The book also provides an extensive appendix that covers the following:
• The MATLAB functions and data of the software library.
• A short description of libraries and software packages available on the Web that are related to audio analysis and pattern recognition. This is not limited to MATLAB approaches, as Python and C/C++ packages are also included.
• Provides a list of datasets that are available on the Web, that can be used as training and evaluation data for several audio analysis tasks.
1.3 A Note on Exercises
At the end of each chapter, we provide a set of exercises. The purpose of the assignments is to cover the content of the respective chapter, while triggering the interest of the reader to extend his/her knowledge on audio analysis tasks. The exercises have been graded based on their difficulty with a five-level grading system, as presented in Table 1.1.

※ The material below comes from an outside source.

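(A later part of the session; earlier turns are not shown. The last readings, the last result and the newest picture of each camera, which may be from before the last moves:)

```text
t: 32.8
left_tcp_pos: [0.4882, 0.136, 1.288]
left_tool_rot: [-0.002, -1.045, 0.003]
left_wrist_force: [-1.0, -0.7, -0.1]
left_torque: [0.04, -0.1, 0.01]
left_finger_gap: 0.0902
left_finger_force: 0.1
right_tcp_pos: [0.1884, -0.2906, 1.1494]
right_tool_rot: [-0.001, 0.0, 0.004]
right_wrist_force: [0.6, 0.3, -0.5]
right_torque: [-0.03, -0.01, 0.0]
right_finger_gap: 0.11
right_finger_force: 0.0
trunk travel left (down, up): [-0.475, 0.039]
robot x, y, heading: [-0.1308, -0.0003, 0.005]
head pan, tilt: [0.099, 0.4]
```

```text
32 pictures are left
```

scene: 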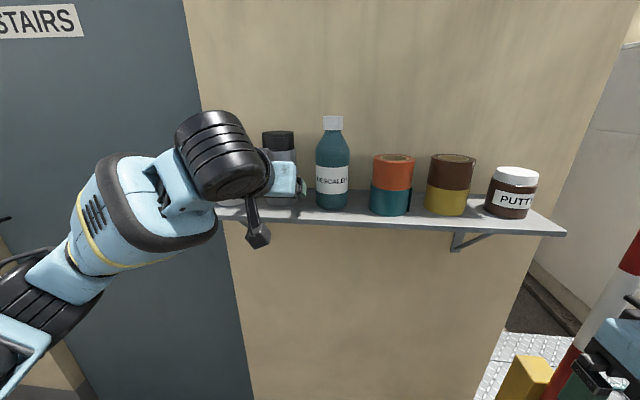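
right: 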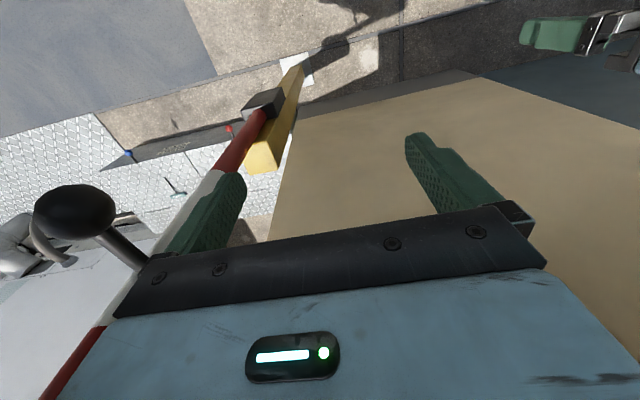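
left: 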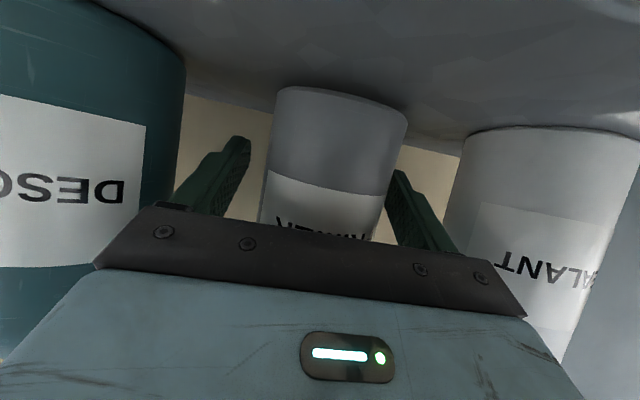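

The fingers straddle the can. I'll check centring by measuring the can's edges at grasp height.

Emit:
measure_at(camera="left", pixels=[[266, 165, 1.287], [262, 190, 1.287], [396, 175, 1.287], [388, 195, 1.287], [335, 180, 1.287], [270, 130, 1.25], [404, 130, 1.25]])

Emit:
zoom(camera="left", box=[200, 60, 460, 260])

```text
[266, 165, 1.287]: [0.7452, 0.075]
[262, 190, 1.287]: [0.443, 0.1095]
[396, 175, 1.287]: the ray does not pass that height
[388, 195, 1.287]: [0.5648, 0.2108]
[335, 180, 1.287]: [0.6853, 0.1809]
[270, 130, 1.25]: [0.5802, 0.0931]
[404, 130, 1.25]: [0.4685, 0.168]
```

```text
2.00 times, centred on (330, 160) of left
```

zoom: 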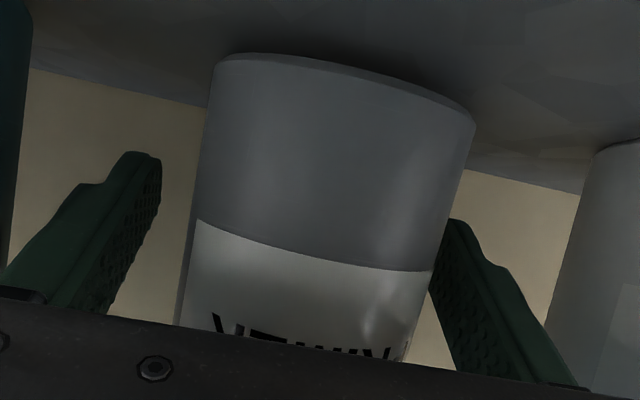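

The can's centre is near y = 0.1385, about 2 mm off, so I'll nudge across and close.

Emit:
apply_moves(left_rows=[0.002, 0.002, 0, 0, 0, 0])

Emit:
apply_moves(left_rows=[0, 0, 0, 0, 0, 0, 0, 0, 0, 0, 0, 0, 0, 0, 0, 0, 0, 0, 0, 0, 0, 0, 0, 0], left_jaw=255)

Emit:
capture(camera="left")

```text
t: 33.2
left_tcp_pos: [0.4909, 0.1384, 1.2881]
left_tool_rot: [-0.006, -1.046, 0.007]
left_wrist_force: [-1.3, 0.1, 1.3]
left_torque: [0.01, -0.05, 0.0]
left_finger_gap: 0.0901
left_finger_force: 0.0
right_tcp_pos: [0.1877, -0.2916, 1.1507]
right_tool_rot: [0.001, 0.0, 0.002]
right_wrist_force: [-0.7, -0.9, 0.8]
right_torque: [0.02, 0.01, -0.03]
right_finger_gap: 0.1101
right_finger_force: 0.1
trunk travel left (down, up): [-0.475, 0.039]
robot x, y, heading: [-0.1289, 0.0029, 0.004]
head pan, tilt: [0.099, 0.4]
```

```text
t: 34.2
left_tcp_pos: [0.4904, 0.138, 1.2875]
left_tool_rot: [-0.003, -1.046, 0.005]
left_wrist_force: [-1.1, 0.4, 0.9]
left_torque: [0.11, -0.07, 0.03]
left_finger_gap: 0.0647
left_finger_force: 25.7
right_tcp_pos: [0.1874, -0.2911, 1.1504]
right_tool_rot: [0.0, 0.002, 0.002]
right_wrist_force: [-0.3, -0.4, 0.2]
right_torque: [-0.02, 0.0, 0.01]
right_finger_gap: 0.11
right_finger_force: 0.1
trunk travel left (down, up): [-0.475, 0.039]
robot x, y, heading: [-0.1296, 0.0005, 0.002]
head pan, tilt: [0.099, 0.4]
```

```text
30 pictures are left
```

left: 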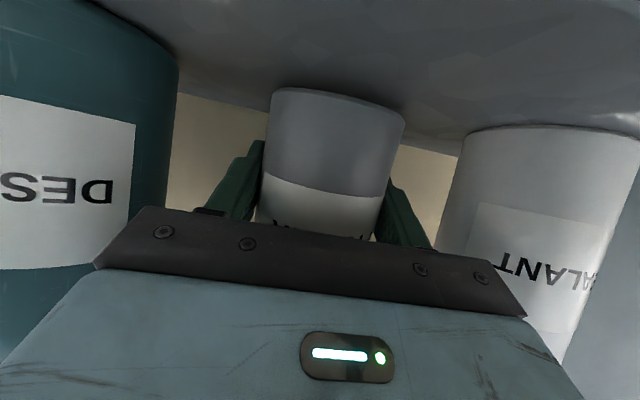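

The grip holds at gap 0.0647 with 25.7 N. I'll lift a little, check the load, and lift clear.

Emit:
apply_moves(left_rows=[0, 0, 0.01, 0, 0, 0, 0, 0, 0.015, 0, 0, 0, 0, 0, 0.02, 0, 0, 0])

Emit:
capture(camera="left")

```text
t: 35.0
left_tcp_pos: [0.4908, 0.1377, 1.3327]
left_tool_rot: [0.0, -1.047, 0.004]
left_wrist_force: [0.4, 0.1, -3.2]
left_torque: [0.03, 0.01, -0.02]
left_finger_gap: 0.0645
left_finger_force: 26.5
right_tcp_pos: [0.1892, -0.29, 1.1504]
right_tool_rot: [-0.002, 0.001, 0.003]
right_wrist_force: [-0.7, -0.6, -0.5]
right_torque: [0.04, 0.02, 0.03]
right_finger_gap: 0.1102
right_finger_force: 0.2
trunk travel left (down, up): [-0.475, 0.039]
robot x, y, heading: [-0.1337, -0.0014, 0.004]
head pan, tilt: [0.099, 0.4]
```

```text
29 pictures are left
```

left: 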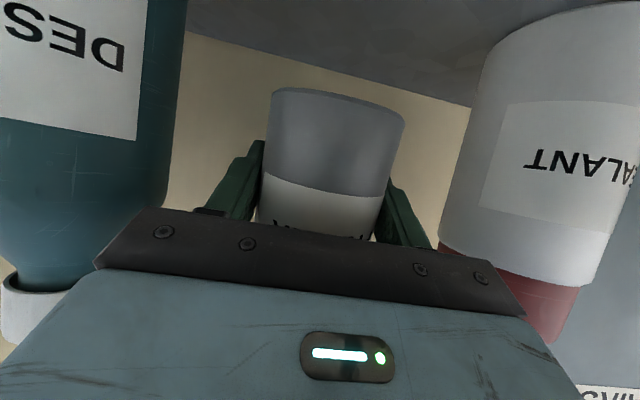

Difficulty Levels of the Exercises
| Level | Description |
| D1 | Simple questions that require either trivial MATLAB coding or a short answer. |
| D2 | Exercises that test the reader’s understanding of the MATLAB code of the respective chapter. |
| D3 | More complex assignments that require either a combination of knowledge presented in the chapter or more advanced critical thinking. May require writing MATLAB code. |
| D4 | Larger assignments that require more MATLAB coding. Can be used as weekly or monthly projects in the context of an audio analysis course. |
| D5 | The most challenging level includes exercises that require extensive MATLAB coding, external bibliographic references, or external MATLAB libraries. Exercises of this level can be used as final projects. |
We encourage readers who are new to the field to read all chapters from the beginning of the book and complete all the exercises. More advanced readers can skip certain parts of the book based on their experience. The book is suitable for undergraduate courses on audio, especially when a diverse audience is involved. The MATLAB code can be also used to set up laboratory exercises and projects.